Slovakia-Struggle for Democracy, Economic Prosperity, and Emancipation in International Relations
Professor Peter Terem, WCEE Professional Development Fellow
This is event is open to Ford School and WCEE, WCED and CREES students. Sign up here please. A light lunch will be provided.
The Cold War ended in the late 1980s and early 1990s with the collapse of central planned systems and totalitarian communist regimes in Europe. The Iron Wall had fallen, and the democratization process of society started. After three decades of political and economic changes, it’s time for some recapitulation and evaluation of this period. This talk will offer such an evaluation, focusing on Slovakia and touching on currents in Central and Eastern Europe more broadly.
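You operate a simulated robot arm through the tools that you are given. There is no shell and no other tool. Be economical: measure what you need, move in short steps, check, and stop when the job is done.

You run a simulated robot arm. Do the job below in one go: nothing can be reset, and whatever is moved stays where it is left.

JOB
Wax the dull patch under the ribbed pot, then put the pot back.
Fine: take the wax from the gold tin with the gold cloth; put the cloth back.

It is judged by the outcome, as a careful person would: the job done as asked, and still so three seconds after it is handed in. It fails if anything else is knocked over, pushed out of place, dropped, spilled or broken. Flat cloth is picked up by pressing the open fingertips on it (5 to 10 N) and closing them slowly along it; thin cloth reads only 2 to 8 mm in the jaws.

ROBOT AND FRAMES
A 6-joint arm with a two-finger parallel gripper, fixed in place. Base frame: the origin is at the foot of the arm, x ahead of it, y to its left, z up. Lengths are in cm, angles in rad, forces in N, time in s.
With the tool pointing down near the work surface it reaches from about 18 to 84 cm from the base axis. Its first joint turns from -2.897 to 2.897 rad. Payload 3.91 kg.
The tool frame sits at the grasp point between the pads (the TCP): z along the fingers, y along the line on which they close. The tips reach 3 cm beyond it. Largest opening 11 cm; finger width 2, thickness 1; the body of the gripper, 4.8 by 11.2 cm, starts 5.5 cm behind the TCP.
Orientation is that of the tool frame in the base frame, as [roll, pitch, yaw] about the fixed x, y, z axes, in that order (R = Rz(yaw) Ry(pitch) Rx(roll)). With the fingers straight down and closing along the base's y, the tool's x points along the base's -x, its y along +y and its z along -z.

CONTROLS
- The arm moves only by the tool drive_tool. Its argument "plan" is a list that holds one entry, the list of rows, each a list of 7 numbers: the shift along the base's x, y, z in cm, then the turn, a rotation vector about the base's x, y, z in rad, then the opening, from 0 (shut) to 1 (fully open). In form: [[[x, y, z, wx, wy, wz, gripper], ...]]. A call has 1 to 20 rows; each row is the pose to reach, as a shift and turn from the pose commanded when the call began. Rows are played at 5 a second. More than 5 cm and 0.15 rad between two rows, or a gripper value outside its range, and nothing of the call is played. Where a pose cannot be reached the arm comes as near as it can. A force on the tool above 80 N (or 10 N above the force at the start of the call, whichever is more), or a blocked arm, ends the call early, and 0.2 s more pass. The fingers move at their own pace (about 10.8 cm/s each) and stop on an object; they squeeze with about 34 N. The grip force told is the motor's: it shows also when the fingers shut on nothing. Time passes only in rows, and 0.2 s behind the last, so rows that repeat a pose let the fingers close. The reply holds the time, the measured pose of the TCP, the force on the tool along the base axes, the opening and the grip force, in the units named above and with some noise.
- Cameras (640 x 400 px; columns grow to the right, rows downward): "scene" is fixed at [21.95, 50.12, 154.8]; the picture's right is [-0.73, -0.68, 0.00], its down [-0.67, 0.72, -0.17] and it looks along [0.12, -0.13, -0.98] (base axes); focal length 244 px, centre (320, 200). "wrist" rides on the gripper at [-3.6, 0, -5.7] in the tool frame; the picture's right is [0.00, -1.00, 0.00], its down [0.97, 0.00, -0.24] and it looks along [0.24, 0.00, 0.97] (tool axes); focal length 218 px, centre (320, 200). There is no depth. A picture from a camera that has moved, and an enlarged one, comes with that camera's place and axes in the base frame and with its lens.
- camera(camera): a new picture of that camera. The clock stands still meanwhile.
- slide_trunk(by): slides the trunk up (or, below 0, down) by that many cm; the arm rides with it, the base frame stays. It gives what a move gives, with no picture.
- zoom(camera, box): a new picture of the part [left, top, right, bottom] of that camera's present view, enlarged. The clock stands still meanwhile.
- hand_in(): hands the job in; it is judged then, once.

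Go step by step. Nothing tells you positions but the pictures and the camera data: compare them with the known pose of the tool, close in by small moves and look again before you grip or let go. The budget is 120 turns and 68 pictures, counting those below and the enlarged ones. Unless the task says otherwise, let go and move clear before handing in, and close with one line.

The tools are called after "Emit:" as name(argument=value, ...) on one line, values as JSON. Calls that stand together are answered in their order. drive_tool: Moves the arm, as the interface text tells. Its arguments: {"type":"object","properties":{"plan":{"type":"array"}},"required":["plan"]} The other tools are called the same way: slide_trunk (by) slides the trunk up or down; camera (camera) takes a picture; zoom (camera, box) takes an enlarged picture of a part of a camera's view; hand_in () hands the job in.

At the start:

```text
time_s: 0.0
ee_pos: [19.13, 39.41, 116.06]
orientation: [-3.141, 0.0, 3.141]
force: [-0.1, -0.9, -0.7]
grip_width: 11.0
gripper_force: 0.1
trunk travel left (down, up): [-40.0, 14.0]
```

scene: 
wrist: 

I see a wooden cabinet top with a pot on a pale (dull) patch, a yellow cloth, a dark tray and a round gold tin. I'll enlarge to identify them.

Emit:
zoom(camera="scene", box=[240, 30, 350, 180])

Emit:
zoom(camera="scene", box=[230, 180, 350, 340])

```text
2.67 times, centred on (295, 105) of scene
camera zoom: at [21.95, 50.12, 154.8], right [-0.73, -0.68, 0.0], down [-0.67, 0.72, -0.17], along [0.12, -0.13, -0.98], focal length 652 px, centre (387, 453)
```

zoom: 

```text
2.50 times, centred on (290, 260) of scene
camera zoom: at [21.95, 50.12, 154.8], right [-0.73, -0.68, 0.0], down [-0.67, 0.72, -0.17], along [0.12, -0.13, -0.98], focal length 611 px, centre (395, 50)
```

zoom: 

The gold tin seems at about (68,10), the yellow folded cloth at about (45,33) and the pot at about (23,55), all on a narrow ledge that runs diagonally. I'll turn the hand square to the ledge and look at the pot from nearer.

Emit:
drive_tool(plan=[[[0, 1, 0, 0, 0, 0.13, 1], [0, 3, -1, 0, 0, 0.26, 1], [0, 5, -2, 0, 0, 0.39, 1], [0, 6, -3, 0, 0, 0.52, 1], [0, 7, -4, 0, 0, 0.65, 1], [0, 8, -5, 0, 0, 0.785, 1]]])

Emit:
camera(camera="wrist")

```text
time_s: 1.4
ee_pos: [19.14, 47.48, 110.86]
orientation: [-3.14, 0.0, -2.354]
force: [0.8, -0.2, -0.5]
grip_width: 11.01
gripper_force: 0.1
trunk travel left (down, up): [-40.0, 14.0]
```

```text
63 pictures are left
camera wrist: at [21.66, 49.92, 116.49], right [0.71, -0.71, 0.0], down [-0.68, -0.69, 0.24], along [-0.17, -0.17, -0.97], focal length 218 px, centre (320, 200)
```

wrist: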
Since 1989, many internal and external factors have shaped the political stability and international reputation of Slovakia. The ideals of the “Velvet revolution” in November 1989 still determine much of the Slovak political scene´s emphasis on respecting democratic principles, freedom and democracy, respect for human rights. But recent years have seen dangerous trends across Europe, including in Slovakia. The talk will examine how rising populism, radicalism, extremism, xenophobia, information war and corruption has manifested itself in several areas due to various internal and external factors.
From the speaker's bio:
Peter Terem, a Weiser Center for Europe and Eurasia Professional Development Fellow, is a professor of international relations at Matej Bel University in Banská Bystrica, Slovak Republic. His background combines academic research and project management with over 22 years of professional experience in scholarly research, teaching, research supervision, and team-leading. His research focuses on nuclear proliferation, foreign policy, and the role of great powers and regional powers in world politics. He has served on the Slovak National Convention on the EU, an expert’s board for the Slovak Ministry of Defense, and as a senior fellow of the GLOBSEC Academy Centre. He was a Fulbright Research Fellow at Boston College in 2015 and received the Outstanding Pedagogue Award from the SPP Foundation in 2008. He has written several books, contributes to international relations journals, and is a political commentator for RTVS (Radio and Television of Slovakia). Professor Terem will visit U-M in September to work on the project “The Concept of Soft Power in the Context of the Transforming International Environment and Its Potential for Small State Strategies” with John D. Ciorciari, associate professor of public policy.